__PROBLEMS TO SOLVE__:
1. Transcribe the source extract beginning at "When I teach". Stop after "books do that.".
2. Go on with the source extract that begins "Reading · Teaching" from its last line.

__SOURCE EXTRACT__:
Reading · Teaching · Writing

On Light and Lightness

Apollo is the god of light in the sense that he inspires all things we associated with enlightenment: culture, arts (especially music and poetry), civilization, reason, medicine, and prophecy. As the sun, he IS light. So everything he touches is illuminated or illuminating.  Latin lux/lucere à English light. (Never trust a vowel.)

But when Italo Calvino writes his essay on “Lightness” in Six Memos for the Next Millenium, he’s not talking about brightness or illumination; he values weightlessness in the fabric and content of literature. This comes from Gothic leihts, and Latin went the leviarius/(“leviosa”)/levity route.

When I teach this essay, someone always asks if he means lightness like the quality of being bright or lightweight. If we were reading the original, the question would not come up; it’s entitled “La Legerezza,” of which we only have a relic in “legerdemain”—sleight of (or lightness of) hand. In Italian  the word for bright light is la luce.

Also if you read very far in to the essay, Calvino makes this distinction abundantly clear, but if you are an English reader who imagined brightness first, it can be hard to let go of. After all, we want our literature to be illuminating, don’t we? To light fires in our minds and to shine light on problems and people and practices. Good books do that.

That’s not what Calvino meant. He wouldn’t be so moralizing, to begin with. But he was aestheticizing. (I know that’s not a word in the sense of prescribing literary values, but I want it to be.) He was interested in defining ideals of literature, not humanity.

He strove to remove weight from his works, sometimes in terms of content (like making a suit of armor trot around empty, without the weight of a body inside[The Nonexistent Knight] or like reducing gravity’s pull so that people could float up to the moon [“The Distance to the Moon” in Cosmicomics, which is the basis for the Pixar short “La Luna”].

He also tried to remove weight from his prose, so that it seemed somewhat diaphanous. He quotes Emily Dickinson as an example:

A sepal, petal, and a thorn
Upon a common summer’s morn—
A flask of Dew—A Bee or two—
A Breeze—a caper in the trees—
And I’m a Rose!

Occasionally one of my students will dig in, claiming that it is a higher good to strive to be illuminating than weightless, to which I can only respond that he’s talking about style, and that doesn’t have a moral obligation. Calvino means literature should tread lightly; it should lighten our load by lifting us above the weight of the world and in to the flight of the clouds and imagination. It should inspire contemplation, which is completely abstract and therefore weightless, and it should do so by means that feel light: literature’s form (lightened prose) should follow its function—lightening our spirits.

__GIVEN MATERIAL__:
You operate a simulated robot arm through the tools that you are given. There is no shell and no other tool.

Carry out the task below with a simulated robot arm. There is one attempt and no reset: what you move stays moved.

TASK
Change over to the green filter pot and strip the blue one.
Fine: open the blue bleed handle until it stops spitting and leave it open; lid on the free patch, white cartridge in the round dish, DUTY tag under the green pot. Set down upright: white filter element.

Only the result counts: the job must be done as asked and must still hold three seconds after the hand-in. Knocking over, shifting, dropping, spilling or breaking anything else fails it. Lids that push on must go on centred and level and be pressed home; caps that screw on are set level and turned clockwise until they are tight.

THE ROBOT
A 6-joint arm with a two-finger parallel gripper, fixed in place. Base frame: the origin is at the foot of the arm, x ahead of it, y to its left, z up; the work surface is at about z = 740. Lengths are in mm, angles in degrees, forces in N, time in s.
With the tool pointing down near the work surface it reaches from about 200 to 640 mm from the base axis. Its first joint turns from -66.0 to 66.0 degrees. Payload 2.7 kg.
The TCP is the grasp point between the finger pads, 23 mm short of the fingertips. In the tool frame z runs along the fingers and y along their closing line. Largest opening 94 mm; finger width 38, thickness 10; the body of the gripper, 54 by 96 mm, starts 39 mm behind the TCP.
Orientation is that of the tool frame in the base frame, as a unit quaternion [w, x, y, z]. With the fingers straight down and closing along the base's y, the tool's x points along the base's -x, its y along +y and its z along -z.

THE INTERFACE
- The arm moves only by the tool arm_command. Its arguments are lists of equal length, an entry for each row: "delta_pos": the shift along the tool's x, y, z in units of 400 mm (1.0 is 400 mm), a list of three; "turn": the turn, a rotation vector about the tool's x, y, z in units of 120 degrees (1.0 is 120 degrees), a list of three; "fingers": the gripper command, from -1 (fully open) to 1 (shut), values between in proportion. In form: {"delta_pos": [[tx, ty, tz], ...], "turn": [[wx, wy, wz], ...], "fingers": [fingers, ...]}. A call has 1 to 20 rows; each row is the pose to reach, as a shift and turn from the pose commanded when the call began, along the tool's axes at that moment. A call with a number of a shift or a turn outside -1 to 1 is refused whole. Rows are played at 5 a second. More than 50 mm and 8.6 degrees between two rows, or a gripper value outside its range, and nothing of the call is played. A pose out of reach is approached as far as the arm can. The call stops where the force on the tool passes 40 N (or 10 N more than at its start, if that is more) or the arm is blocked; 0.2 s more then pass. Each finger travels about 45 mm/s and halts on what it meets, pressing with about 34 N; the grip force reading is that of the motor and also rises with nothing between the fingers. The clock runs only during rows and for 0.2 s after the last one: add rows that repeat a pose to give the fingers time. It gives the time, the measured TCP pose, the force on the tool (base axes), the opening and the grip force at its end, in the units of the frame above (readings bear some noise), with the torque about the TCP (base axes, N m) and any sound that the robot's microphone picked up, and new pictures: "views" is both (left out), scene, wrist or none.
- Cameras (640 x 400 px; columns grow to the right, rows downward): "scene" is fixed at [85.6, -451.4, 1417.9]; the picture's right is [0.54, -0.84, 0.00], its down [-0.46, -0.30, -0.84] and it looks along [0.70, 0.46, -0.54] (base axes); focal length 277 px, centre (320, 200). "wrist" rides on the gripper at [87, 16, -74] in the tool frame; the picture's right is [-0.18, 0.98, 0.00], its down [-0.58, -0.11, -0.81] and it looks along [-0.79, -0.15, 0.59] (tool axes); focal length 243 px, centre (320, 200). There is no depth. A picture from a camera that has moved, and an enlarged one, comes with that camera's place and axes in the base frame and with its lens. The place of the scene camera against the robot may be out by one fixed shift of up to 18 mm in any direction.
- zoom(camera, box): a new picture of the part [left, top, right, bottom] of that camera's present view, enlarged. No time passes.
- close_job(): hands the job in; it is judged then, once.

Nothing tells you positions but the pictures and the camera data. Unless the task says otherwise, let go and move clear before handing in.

__TASK-BY-TASK ANSWERS__:
1.
When I teach this essay, someone always asks if he means lightness like the quality of being bright or lightweight. If we were reading the original, the question would not come up; it’s entitled “La Legerezza,” of which we only have a relic in “legerdemain”—sleight of (or lightness of) hand. In Italian  the word for bright light is la luce.

Also if you read very far in to the essay, Calvino makes this distinction abundantly clear, but if you are an English reader who imagined brightness first, it can be hard to let go of. After all, we want our literature to be illuminating, don’t we? To light fires in our minds and to shine light on problems and people and practices. Good books do that.

2.
What began as an etymological exercise has turned in to an analysis of Calvino’s essay, which I didn’t plan on. But I have read and taught and thought about that essay so many times, it is hard for me to think of lightness in any form without also thinking of Calvino’s words. At the risk of sounding repetitive, it’s all connected.

Have a good weekend, y’all. Enjoy the light of the Harvest Moon.

Oak leaves in the sunlight on Mt Palomar

2 thoughts on “On Light and Lightness

  1. Salut, Alison!,

    I’m compelled to comment because this article threads in a theme I’ve often thought of. I’m Portuguese, you see, and I grew up mostly learning those heavy Romantic languages, French and Italian, which I know best. English came a little after.
    There are many common dissonances in the way I emote and neuro-linguistically experience emotional realities within different languages, and English is perhaps the one with most; “lightness”, as you put it, has always struck me as insufficient to the extensive breadth of conceptual space within its contents, as it is both weightlessness and luminosity, which are incredibly charged mytho-poetic concepts.
    Eugénio De Andrade, for example, was a Portuguese poet I’ve always associated with lightness, but not so much in the lack of weight or density or power, but in his gentility, the levity of his touch, almost as if he nearly hovers above the space he creates as to not disturb it. Others I’ve seen, like Rimbaud, are exurgent beings, they arise in light not because they are enlightened but because they manufacture the oneiric garden in which they bring themselves to visibility. How does one convey these nuances (nuances which are not exclusive to great authors, they’re also embosses of many personalities within and outside the creative world), how does one transmit it with such a lithe word?
    Great post Alison, I loved it.


  2. Thanks so much, Johnny, for commenting. I haven’t thought of whole languages feeling “light” or not; I love that idea. I wonder does it have to do with how easily you express yourself in the language, or is it about the sounds themselves. I started in English, then went to French and Latin, then Germanic languages. And now I’m off to read some Eugenio De Andrade. Cheers!